A condition known as sprue-like enteropathy has been linked to use of the hypertension medication Benicar. Sprue-like enteropathy is a disease often characterized by celiac-like symptoms which have been known to damage the small intestine’s ability to absorb nutrients. The symptoms of sprue-like enteropathy are wide-ranging, from chronic diarrhea to kidney damage to villous atrophy; the erosion of the small intestine. In many instances, sprue-like enteropathy is initially diagnosed as Celiac disease. Following a study by Dr. Joseph Murray of the Mayo Clinic, a link was drawn between sprue-like enteropathy and the use of the drug Benicar. Dr. Murray’s findings led to the FDA updating Benicar’s label and opened the door for lawsuits from patients who suffered from sprue-like enteropathy and other ailments while on Benicar.
Prior to Dr. Murray’s study, many of the patients who suffered from sprue-like enteropathy had initially been diagnosed with Celiac disease. Unlike individuals who actually suffer from Celiac disease, these patients did not show improvement from typical treatments, such as a gluten-free diet. In most cases, the misdiagnosis of Celiac disease occurred because these patients had not had a blood test performed to determine whether they had Celiac disease. A blood test would have been able to show that the patients did not have a measurable amount of tissue transglutaminase in their blood, proving that they likely did not have Celiac disease.
Dr. Murray’s study found a likely link between Benicar and sprue-like enteropathy. Dr. Murray chose 22 patients who had discontinued Benicar for his study. All of the study participants showed a significant improvement of symptoms following their discontinuation of Benicar. Following the publishing of Dr. Murray’s findings in the Mayo Clinic Proceedings, the FDA issued their label update for Benicar; warning of harmful side effects such as sprue-like enteropathy and other gastrointestinal ailments. The findings of Dr. Murray’s study combined with the updated FDA label may provide patients who suffered from sprue-like enteropathy while on Benicar the opportunity to recoup compensation for any damages incurred.

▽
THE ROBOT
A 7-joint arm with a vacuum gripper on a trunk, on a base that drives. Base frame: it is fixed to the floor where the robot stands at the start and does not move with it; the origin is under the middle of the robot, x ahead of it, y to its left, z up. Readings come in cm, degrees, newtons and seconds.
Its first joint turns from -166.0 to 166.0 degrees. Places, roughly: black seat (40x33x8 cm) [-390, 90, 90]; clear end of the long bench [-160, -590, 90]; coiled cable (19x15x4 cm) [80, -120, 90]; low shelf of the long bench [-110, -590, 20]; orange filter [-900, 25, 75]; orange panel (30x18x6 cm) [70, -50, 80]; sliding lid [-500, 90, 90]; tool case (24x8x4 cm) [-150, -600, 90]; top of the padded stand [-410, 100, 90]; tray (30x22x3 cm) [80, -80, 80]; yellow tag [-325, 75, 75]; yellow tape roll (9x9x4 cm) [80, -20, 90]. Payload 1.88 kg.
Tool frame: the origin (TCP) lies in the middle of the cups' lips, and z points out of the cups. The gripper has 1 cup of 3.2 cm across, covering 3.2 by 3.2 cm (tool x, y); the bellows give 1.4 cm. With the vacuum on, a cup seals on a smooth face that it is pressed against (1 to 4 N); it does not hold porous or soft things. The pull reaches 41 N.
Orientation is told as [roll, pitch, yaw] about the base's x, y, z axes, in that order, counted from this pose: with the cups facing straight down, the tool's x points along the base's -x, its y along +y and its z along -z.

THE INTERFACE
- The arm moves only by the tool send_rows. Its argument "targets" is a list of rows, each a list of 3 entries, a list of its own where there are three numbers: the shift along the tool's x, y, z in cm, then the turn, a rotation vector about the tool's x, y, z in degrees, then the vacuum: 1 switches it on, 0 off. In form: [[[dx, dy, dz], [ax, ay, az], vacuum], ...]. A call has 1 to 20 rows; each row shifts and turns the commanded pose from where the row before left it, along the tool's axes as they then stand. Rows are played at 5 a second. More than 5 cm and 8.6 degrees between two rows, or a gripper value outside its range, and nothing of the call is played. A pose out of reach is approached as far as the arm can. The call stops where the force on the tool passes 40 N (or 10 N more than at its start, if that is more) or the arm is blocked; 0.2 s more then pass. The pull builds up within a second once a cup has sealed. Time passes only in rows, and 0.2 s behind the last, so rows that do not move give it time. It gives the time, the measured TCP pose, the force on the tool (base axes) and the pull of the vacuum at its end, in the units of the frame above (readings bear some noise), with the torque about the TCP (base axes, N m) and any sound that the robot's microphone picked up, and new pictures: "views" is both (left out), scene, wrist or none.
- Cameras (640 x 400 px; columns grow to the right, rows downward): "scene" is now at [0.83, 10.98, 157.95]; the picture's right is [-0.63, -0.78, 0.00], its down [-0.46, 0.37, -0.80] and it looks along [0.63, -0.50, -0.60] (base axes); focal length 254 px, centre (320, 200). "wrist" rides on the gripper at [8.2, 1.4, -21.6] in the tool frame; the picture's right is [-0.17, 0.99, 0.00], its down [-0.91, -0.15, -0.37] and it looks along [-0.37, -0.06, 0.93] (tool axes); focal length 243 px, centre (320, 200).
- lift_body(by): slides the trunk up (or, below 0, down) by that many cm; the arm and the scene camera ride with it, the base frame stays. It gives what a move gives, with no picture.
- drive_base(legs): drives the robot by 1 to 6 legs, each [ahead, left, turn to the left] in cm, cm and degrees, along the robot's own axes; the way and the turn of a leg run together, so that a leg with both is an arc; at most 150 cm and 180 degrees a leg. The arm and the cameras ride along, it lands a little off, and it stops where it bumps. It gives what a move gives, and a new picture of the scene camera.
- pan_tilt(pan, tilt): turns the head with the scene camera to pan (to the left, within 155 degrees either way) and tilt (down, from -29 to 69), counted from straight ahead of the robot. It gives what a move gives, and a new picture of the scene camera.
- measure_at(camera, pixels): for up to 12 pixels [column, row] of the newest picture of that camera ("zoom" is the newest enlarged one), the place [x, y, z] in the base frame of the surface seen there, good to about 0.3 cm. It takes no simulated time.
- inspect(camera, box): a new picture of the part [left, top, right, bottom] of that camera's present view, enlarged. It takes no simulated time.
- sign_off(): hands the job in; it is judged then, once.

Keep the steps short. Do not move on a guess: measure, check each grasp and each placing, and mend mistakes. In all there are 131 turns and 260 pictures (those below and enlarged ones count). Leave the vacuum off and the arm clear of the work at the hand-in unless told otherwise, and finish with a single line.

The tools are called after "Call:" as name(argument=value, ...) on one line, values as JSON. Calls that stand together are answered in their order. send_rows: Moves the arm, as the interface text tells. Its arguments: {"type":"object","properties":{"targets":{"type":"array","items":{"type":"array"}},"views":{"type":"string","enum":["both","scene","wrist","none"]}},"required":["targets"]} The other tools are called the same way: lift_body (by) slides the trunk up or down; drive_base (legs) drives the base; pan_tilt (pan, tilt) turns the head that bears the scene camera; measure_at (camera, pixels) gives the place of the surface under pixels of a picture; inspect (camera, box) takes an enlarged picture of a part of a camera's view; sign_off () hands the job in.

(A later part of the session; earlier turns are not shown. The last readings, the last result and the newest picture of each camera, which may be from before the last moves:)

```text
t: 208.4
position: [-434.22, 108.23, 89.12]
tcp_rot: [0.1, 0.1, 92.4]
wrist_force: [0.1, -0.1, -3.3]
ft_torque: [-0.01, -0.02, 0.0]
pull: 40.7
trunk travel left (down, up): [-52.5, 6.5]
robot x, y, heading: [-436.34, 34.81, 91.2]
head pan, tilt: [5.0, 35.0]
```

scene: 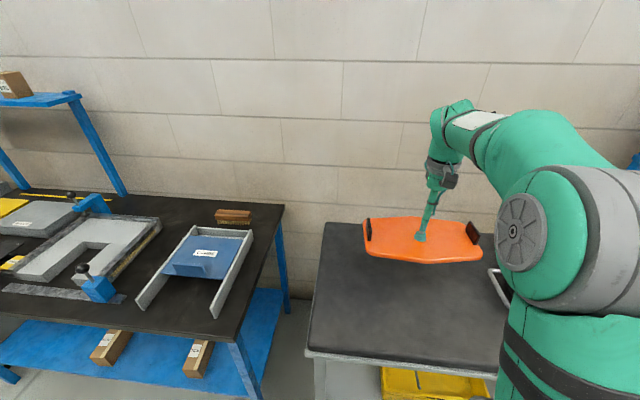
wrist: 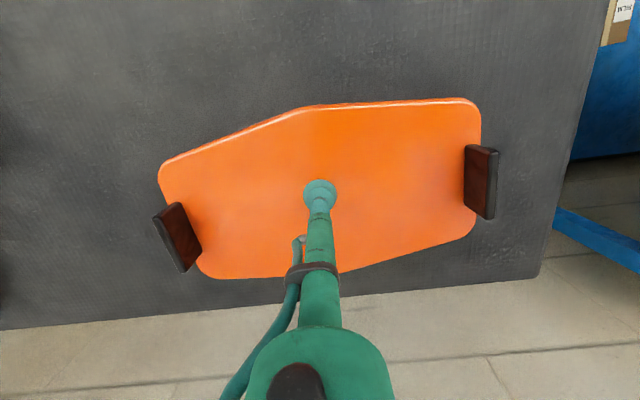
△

Despite the ongoing Benicar litigation, it’s important that patients understand that not everyone who took Benicar and suffered from gastrointestinal side effects are eligible for a claim. In most cases, to be eligible for compensation, the patient must have suffered from sprue-like enteropathy before the label update in July of 2013. Additionally, patients must have been taking the drug for at least four to six months before suffering from symptoms.